» Extract provided
Christine Lalumia and Eleanor John consider living rooms created by African-Caribbeans in London in the 1960s and 1970s
Born 1962? Michael McMillan is a British-born writer of Vincentian parentage. His plays and performance pieces have been produced in the UK and Holland. Core themes in his work explore post-Second World War immigration and settlement, identities and gender, hidden histories and the family.
Previous projects include work shown at Slough, High Wycombe and Manchester.
"You weren't allowed in this room unless there were guests, but it's Sunday, Jim Reeves's 'The Distant Drums' is blaring out of the Bluespot radiogram and big people are chatting news from back home. Mum is drinking Babycham. I pass her the plastic pineapple ice bucket and listen quiet as a lamb, my skin sticking to the plastic covering the PVC imitation leather settee. I smell of rice and peas and the paraffin heater competing with the air freshener and polish from the drinks cabinet filled with glasses that are never used. I touch the painted glass fish and plastic flowers on fanciful sugar-starched crochet on a gold-rimmed fake marble coffee table.
Sunshine beams through pressed lace curtains onto the colourful patterned carpet. The front room looked so good, that it didn't matter how poor we were, we were decent people."
So writes guest curator, author Michael McMillan, explaining his vision of the traditional "West Indian" front room, drawn from memories of his parents' and relatives' homes in the 1960s and '70s. His recollection of being a young boy in his parents' front room evokes the textures, smells and sounds of that east London home.
The installation shown here, based on his vision, forms the centrepiece of an exhibition of the same name at the Geffrye Museum in Shoreditch, which specialises in the history of the homes and home life of Londoners since the 17th century. It includes a range of possessions popular in African-Caribbean homes at the time, which McMillan believes had special resonance for their owners.

» Collected data
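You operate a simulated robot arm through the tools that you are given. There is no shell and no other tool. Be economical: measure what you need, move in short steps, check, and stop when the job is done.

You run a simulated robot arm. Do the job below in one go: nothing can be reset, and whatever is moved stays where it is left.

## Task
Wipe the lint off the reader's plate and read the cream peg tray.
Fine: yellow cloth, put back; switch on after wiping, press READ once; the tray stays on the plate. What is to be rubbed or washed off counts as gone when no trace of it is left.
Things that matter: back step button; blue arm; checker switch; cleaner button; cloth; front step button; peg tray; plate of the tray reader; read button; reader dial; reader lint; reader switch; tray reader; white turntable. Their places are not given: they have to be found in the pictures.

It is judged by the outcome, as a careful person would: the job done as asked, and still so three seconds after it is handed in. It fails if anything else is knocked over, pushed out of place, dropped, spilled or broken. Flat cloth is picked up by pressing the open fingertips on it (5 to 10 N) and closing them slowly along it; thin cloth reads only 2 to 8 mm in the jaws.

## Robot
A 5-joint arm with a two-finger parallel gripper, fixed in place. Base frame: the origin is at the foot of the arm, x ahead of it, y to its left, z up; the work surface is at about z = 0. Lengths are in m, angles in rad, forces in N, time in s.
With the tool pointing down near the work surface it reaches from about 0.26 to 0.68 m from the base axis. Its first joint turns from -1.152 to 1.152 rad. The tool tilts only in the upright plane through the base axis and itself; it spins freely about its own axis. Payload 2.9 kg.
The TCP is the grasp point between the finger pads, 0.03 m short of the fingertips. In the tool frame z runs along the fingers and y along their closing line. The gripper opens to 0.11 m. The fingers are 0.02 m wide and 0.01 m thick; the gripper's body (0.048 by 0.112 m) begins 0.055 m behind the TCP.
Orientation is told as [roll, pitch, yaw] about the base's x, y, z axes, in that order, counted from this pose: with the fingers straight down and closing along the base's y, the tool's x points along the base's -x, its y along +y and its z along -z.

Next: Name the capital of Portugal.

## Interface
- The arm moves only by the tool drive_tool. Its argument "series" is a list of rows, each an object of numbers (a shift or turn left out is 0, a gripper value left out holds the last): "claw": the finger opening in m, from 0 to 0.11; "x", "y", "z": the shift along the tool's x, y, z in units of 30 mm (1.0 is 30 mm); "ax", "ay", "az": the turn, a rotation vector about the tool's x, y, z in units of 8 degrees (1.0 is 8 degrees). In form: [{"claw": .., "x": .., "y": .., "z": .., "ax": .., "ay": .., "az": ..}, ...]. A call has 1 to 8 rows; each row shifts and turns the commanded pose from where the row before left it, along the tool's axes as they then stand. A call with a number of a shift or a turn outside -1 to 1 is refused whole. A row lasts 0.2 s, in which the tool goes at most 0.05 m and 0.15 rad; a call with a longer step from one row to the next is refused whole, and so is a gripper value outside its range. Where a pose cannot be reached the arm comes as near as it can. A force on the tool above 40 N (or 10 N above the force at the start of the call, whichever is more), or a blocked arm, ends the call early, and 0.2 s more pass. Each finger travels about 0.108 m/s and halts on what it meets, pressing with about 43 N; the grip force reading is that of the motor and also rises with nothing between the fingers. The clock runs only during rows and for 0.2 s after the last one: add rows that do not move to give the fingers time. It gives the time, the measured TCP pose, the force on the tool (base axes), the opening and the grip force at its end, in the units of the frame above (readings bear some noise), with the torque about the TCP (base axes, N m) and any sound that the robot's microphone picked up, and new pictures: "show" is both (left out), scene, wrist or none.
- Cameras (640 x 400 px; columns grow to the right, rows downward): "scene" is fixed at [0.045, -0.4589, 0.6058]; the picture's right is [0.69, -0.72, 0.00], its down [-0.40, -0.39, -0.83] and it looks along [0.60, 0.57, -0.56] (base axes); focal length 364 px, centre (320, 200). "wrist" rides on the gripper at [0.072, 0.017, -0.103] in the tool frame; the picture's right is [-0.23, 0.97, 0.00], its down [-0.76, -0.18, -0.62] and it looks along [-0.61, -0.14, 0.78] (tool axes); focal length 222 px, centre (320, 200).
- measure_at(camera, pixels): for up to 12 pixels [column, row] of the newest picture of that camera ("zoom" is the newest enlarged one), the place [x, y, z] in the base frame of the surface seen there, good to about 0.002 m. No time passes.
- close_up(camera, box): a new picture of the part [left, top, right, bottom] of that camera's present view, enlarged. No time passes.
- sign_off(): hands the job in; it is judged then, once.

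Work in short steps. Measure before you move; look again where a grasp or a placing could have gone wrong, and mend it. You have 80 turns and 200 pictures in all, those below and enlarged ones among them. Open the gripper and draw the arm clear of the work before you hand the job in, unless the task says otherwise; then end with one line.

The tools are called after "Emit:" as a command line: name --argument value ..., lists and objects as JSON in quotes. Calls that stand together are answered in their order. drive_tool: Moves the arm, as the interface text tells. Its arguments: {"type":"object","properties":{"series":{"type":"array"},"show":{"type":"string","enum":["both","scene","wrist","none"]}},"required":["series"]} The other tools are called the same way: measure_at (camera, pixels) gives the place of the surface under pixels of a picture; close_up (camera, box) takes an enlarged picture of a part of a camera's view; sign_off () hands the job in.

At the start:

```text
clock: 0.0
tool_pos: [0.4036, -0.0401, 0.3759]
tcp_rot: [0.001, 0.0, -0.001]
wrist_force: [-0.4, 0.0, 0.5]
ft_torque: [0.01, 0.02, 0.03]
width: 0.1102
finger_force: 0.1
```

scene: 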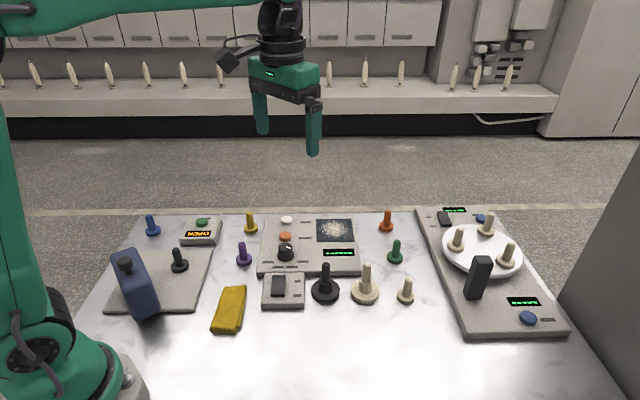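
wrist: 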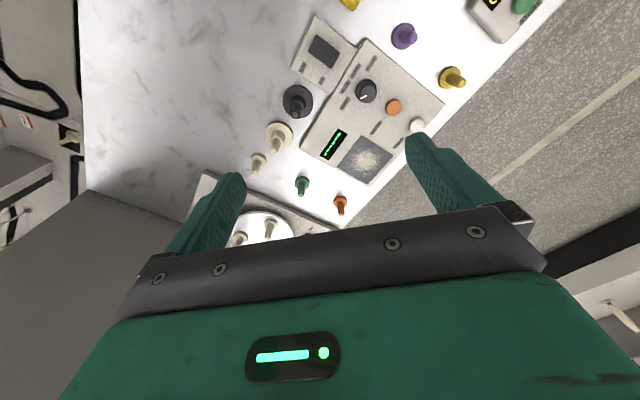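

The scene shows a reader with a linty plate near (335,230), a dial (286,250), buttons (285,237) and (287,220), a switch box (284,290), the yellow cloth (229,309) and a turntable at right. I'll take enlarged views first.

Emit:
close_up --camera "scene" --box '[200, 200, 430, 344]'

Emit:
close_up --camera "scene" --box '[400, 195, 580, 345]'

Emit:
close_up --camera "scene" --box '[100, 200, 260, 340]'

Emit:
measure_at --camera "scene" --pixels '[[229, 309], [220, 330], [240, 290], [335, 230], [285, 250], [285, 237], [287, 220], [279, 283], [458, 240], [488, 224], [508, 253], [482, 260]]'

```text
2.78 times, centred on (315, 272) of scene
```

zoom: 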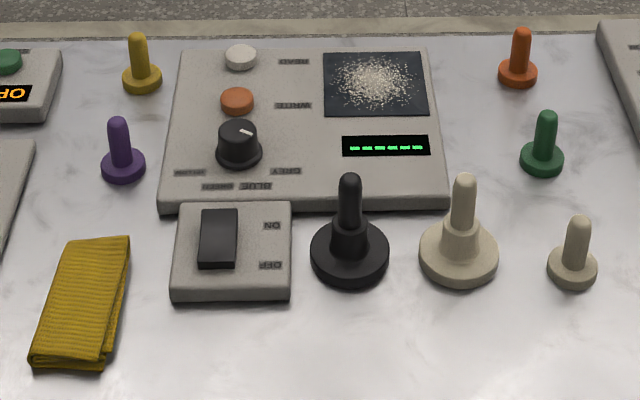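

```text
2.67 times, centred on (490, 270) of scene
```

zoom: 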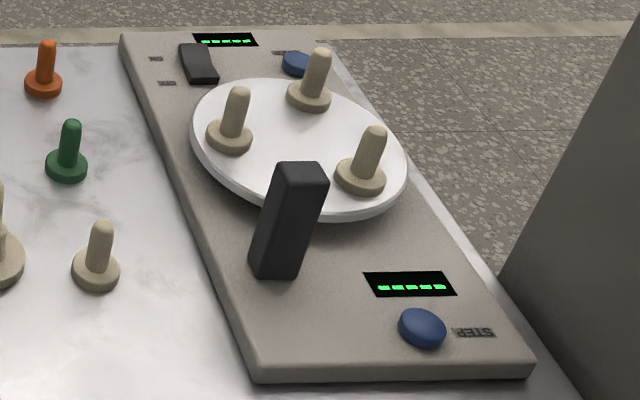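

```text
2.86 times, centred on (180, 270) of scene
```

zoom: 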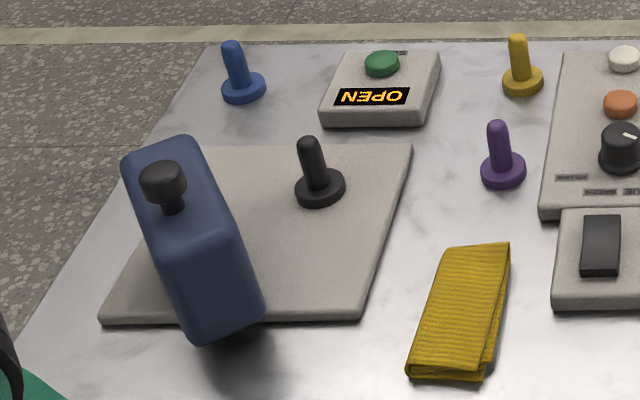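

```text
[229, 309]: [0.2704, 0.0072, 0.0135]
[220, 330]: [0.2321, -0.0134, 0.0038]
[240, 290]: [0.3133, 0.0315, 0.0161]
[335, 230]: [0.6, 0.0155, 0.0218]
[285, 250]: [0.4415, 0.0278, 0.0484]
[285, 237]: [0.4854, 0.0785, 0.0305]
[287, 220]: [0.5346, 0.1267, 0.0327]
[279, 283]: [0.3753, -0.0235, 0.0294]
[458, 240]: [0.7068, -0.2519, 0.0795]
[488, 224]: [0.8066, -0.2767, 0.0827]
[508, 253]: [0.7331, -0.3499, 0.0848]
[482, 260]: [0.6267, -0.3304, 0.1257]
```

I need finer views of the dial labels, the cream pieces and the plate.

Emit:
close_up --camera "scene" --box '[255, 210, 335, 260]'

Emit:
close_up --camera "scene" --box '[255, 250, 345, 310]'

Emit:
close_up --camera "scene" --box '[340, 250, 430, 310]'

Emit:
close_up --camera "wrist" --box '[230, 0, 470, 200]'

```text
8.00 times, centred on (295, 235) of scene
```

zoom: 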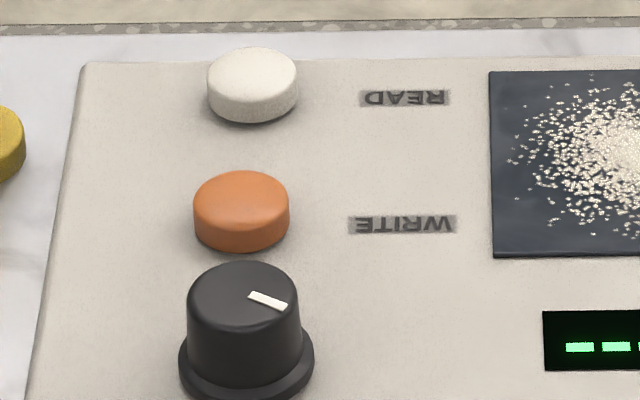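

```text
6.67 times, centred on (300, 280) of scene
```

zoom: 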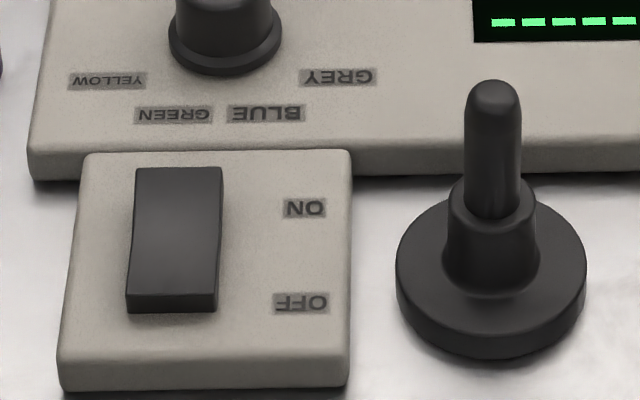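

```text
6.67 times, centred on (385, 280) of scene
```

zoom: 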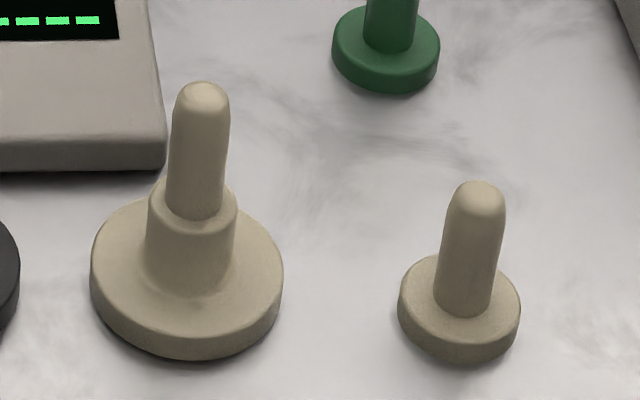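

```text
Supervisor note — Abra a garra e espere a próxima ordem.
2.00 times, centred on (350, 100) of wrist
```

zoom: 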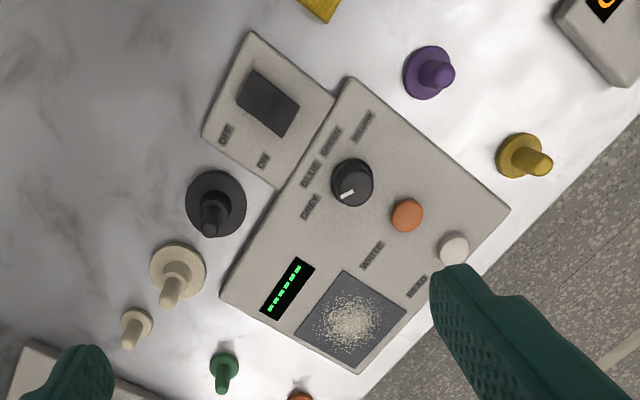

» Written tasks
**1)** Locate "So writes guest" and "for their owners." in the extract provided, and write out these words with everything between them.
**2)** Supply the part of the extract provided that comes after its last sentence.

» Per-task answers
**1)**
So writes guest curator, author Michael McMillan, explaining his vision of the traditional "West Indian" front room, drawn from memories of his parents' and relatives' homes in the 1960s and '70s. His recollection of being a young boy in his parents' front room evokes the textures, smells and sounds of that east London home.
The installation shown here, based on his vision, forms the centrepiece of an exhibition of the same name at the Geffrye Museum in Shoreditch, which specialises in the history of the homes and home life of Londoners since the 17th century. It includes a range of possessions popular in African-Caribbean homes at the time, which McMillan believes had special resonance for their owners.

**2)**
In this exhibition, the curators chose to explore such front rooms created by African Caribbean settlers who came to Britain in the 1950s and '60s.
The front room is rich in meanings for that first generation of settlers, and for their children, who grew up with the front room's particular atmosphere and rules in their homes. A well-groomed front room was a symbol of respectability and decency, a special space for Sundays and significant occasions.
Britain has long been a destination for immigrants. War, religious and racial persecution, famine and the need to find work have brought many different groups to this island over the centuries. The story of immigration from the Caribbean is part of this history. In 1948, the ship Empire Windrush docked at Tilbury on the Thames estuary, carrying about 500 passengers, most from Jamaica. They had come to Britain looking for work and were the first in any numbers to take advantage of this opportunity in the "mother country". A trickle of immigration followed, but it was not until 1954 that people arrived in larger numbers from the Caribbean: 24,000 in 1954 rose to 190,000 by 1962.
Many African Caribbeans in the British colonies thought of Britain as the mother country. This reverential view was taught at school where a sense of being part of Britain was promoted. Men and women from the Caribbean fought in the armed forces for Britain in the Second World War, after which the Caribbean economy was particularly depressed. Post-war, many jumped at the chance to come to Britain, which offered work and financial rewards far beyond those at home. Initially, most people hoped they would work in Britain for about five years and then return to the Caribbean with enough to set themselves up in work or home. High expectations were often met with disappointment. The settlers were a skilled workforce, but were mostly offered only lower status, unskilled work.
There was a general ignorance in Britain about the Caribbean and little direct experience of black people. Men formed the majority of the early immigrants and, even though their numbers were insignificant, they were met with fear and hostility. Finding accommodation was particularly difficult.
Signs saying "no coloureds" were commonplace. Initially, workers shared single rooms, and as families arrived, they too were accommodated in one room. A shared cooker on the landing and an outside toilet were typical of arrangements.
Difficulty in finding rented accommodation led to the use of the "pardner"
or partner system, which by pooling resources enabled people to put together deposits to buy houses. A group of people, with one acting as the banker, would contribute a sum of money each week, taking it in turns to receive the bank. With the purchase of a flat or house came the opportunity to make a front room. The front room was an important part of establishing a respectable home: it provided a safe space in which to socialise for people often excluded from pubs and clubs and was a marker of achievement and resilience within an often-hostile environment.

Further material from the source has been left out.